Albers & Felder (1979) characterised the Maastricht tuffaceous facies as biocalcarenites and biocalcirudites, with rare cross-bedding and occasionally with channels. Biocoenoses show a high diversity of tropical-subtropical, warm water faunas, mainly consisting of bivalves, and, in comparison with the Kunrade facies, increased numbers of scleractinians, echinoids and brachiopods. Related to substrate consistency, these biodetritus chalks contain numerous representatives of burrowing endobenthos and, with increased hardground development in the Meerssen Member, epibenthos became more dominant.
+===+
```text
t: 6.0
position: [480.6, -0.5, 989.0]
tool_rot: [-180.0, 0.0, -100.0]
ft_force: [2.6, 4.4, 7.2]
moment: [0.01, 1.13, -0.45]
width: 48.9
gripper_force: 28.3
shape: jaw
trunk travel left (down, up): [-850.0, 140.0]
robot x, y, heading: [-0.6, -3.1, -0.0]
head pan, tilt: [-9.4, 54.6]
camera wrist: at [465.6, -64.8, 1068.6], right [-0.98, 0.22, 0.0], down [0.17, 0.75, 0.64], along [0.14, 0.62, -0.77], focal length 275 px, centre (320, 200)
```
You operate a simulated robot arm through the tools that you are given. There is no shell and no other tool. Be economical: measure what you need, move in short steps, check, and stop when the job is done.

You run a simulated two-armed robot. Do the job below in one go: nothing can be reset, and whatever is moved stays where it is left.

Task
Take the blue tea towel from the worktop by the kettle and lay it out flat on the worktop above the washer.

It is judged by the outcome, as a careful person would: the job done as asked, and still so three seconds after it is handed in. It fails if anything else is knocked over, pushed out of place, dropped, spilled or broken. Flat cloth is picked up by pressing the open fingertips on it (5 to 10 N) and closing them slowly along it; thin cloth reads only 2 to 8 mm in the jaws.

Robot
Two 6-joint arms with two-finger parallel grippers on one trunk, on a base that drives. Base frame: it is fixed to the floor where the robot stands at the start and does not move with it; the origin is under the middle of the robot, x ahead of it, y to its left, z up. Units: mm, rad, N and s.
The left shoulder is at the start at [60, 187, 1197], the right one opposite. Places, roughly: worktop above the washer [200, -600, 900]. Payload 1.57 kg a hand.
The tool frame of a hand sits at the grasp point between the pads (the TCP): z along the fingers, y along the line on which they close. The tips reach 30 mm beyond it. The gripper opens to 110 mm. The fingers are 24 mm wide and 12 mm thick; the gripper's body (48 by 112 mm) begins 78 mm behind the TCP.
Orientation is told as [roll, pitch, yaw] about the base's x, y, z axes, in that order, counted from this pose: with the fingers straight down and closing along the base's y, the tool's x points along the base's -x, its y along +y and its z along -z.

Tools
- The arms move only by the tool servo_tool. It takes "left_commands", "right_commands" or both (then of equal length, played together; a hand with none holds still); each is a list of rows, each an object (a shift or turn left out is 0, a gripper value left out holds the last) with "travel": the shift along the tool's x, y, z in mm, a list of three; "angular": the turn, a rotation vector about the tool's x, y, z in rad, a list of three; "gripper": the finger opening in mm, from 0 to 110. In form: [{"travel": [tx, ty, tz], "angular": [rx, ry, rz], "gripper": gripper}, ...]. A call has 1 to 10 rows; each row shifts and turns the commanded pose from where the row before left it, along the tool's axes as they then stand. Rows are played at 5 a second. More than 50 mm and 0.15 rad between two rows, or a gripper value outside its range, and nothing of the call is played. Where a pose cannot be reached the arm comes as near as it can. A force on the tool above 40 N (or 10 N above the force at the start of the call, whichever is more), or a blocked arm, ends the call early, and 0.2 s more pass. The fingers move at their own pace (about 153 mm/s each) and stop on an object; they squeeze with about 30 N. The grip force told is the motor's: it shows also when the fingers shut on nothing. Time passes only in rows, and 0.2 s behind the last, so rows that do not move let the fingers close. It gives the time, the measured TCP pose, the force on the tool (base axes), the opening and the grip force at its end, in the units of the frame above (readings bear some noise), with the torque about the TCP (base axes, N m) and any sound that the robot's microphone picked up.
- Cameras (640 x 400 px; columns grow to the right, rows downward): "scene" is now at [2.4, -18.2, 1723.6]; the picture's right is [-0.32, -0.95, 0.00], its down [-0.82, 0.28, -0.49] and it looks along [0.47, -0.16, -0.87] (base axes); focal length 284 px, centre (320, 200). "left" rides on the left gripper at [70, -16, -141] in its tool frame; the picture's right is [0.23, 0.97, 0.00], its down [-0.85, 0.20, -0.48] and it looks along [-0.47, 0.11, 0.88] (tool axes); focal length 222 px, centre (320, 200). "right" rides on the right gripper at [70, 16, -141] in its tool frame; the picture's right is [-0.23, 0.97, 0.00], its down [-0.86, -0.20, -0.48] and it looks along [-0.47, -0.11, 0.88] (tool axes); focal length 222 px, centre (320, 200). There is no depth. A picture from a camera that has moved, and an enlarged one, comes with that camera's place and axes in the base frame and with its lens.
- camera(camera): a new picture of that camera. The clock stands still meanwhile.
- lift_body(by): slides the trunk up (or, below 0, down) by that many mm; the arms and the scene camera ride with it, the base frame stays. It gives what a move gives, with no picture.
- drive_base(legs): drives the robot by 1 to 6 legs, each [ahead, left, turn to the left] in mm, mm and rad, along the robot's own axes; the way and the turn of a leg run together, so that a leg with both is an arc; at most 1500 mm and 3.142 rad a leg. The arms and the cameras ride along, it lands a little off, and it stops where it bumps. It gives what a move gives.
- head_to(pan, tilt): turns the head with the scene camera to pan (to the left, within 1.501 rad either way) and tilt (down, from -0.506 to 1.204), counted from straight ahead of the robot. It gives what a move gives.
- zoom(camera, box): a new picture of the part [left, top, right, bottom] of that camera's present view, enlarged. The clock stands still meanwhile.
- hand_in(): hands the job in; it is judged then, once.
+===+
The rich microfaunas show a high diversity with moderate abundance and rapid evolutionary rates, sharply separated from conditions that prevailed during deposition of the Gulpen Formation. These authors interpreted the depositional setting to have been fully marine, tropical-subtropical, invariably or generally above wave base in the euphotic zone, very strongly decreased suspension, with rich biocoenoses of high diversity and an active biochemical cycle in the formation of exo- and endoskeletons.